• Page excerpt
Serinletici Sinema Kulübü: Miss Potter

Share

Bir varmış bir yokmuş… Evvel zaman içinde bazı kişilere göre kadınlar bir çiçekmiş, kenara (muhtemelen mutfağa) çekilerek güzelliklerini sergilemeliymişler; meydanı erkeklere bırakmalıymışlar… Kimilerine göre de kadınlar nazik oldukları kadar güçlü ve bir o kadar da zekiymişler; dünyada hiçbir zorluk karşılarında duramazmış.

Biz, kadınların güzel bir çiçekten fazlası olduğuna inananlardanız. Beyler lütfen biraz kenara çekilin, Serinletici Sinema Kulübü’nde bu kez kadınlar başrolde! Haftanın filmi-daha doğrusu başrolü Miss Potter-bizlere, kadınların yaratıcı ve de cesur birer çiçek(!) olabileceğini gösterecek.

‘Hayali’ arkadaşlar, ‘hayalsi’ hikayeler…
Çocukluğundan beri, nereye gitse hayalgücünü yanında götürürdü Beatrix. Hiçbir zaman yalnız olmaktan şikayet etmemişti. Aklında fazladan hikayeler; hayalinde bambaşka kahramanlar biriktirmeyi huy edinmişti kendine. Bu tam da Beatrix’e göre bir davranıştı. Annesinin tek umudu, Beatrix’in büyüyünce değişmesi ve zarif bir hanımefendiye dönüşmesiydi.

Muhteşem çizimler
Zaman akıp gitmişti, Beatrix’in annesinin dileği bir türlü gerçekleşmemişti. Yıllar geçmişti ama Beatrix’in hayal dünyası zamana yenilmemişti. Hayalgücü ve çizim yeteneği birleşince ortaya muhteşem eserler çıkmaya başlamıştı. Beatrix’in kahramanları duvarları, kağıtları süslemeye başlamıştı. Hatta dikkatlice bakan biri, onların ortalıkta koşturduğunu bile görebilirdi.

‘Kitap yazmalıyım’
Gelin görün ki 1900’lü yıllarda kadınlar birer ‘süs eşyasıydı’. Ama evde nakış işlemek, piyano çalmak ya da yakışıklı beyefendilere kur yapmak Beatrix’e göre değildi. Onun hayalleri vardı, çizimleri vardı, boyaları ve kahramanları vardı. Zamanla hem Beatrix hem de hayalleri büyümüştü. Beatrix, çizimlerinin ve yaratıcı hikayelerinin herkese ulaşmasını istiyordu. Kitap yazma fikrine daha fazla karşı koyamadı. Resimlerini kaptığı gibi soluğu yayınevinde aldı.

İmkansızı başarmak…
Çok şaşıracaksınız ama yayınevinin sahibi ‘erkeklerdi’. Bir kadının kitap yazma fikrine şiddetle karşı çıkmışlardı. Eşi benzeri görülmemiş bir fikirdi; ama neticede imkansız da değildi. Evde kalmış bir kız kurusu olmasına karşın hayal dünyasında oldukça popülerdi Beatrix. En yakın arkadaşı Tavşan Peter ile unutulmayacak maceralara çıkmışlardı. Belki de artık Beatrix’in kendini göstermesinin zamanı gelmişti.

• Provided data

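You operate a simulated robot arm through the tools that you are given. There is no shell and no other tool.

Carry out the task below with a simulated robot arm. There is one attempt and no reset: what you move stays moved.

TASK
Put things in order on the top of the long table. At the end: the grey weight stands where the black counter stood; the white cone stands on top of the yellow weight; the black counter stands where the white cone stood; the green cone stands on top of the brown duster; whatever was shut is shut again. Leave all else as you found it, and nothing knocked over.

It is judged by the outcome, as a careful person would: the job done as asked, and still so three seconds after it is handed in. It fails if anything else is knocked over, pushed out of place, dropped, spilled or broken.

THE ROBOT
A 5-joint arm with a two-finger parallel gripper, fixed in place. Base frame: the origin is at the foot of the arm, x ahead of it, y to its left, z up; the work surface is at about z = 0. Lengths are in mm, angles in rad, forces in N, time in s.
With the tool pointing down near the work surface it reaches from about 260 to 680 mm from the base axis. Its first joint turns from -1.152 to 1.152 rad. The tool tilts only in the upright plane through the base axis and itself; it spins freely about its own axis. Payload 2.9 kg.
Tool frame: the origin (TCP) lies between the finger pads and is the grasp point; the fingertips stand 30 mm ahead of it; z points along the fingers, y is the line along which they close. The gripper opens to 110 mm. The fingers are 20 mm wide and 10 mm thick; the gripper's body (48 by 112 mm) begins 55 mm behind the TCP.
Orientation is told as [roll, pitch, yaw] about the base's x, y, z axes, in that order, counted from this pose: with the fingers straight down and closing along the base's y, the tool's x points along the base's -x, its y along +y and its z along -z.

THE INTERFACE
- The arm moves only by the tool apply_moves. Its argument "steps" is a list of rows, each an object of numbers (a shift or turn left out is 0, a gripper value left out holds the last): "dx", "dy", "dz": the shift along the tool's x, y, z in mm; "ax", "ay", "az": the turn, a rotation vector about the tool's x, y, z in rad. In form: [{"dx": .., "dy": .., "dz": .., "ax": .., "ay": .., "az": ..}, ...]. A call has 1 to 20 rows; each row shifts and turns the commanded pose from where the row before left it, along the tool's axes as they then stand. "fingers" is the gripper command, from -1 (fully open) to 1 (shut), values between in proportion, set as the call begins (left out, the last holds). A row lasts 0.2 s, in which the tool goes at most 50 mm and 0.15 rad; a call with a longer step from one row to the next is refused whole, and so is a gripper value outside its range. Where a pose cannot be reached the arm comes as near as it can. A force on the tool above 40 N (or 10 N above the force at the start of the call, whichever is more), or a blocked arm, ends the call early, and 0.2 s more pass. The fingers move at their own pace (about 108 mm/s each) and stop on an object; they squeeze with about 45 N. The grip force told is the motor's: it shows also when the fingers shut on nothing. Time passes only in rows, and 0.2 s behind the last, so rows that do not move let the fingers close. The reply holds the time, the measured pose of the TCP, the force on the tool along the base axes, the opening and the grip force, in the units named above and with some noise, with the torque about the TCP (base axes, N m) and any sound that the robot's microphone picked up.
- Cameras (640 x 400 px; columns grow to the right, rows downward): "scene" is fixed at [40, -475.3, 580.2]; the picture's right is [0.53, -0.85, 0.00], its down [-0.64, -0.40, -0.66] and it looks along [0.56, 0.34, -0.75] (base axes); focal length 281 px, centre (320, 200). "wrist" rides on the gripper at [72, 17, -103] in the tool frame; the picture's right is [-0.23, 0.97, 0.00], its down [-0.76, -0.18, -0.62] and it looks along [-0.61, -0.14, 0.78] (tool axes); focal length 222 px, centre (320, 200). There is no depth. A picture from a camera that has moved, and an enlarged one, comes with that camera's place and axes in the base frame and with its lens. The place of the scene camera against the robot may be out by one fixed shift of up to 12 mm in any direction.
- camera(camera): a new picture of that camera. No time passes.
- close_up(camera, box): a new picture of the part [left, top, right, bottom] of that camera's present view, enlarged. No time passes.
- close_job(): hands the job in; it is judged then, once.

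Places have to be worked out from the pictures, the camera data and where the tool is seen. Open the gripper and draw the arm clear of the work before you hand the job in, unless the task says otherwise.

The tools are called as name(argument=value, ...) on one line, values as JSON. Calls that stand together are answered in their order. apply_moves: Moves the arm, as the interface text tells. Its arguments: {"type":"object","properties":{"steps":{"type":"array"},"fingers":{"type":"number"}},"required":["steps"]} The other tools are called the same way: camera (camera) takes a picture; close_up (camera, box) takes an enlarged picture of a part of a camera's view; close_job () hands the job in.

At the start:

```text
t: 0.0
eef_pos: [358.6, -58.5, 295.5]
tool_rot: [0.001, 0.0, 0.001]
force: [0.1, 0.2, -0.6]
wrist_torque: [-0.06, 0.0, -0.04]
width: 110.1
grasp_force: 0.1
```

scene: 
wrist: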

• What is asked
• A. Your answer is an exact quotation from the page excerpt: it starts at "Bir varmış bir" and ends at "zorluk karşılarında duramazmış.".
• B. Output exactly the lines running from the line containing "- camera(camera): a" through the line containing "The tools are", and only those lines. The answer is a Markdown table with a number under Row and the line under Content; leave empty lines out.

• Task-by-task outputs
• A.
Bir varmış bir yokmuş… Evvel zaman içinde bazı kişilere göre kadınlar bir çiçekmiş, kenara (muhtemelen mutfağa) çekilerek güzelliklerini sergilemeliymişler; meydanı erkeklere bırakmalıymışlar… Kimilerine göre de kadınlar nazik oldukları kadar güçlü ve bir o kadar da zekiymişler; dünyada hiçbir zorluk karşılarında duramazmış.

• B.
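| Row | Content |
|---|---|
| 1 | - camera(camera): a new picture of that camera. No time passes. |
| 2 | - close_up(camera, box): a new picture of the part [left, top, right, bottom] of that camera's present view, enlarged. No time passes. |
| 3 | - close_job(): hands the job in; it is judged then, once. |
| 4 | Places have to be worked out from the pictures, the camera data and where the tool is seen. Open the gripper and draw the arm clear of the work before you hand the job in, unless the task says otherwise. |
| 5 | The tools are called as name(argument=value, ...) on one line, values as JSON. Calls that stand together are answered in their order. apply_moves: Moves the arm, as the interface text tells. Its arguments: {"type":"object","properties":{"steps":{"type":"array"},"fingers":{"type":"number"}},"required":["steps"]} The other tools are called the same way: camera (camera) takes a picture; close_up (camera, box) takes an enlarged picture of a part of a camera's view; close_job () hands the job in. |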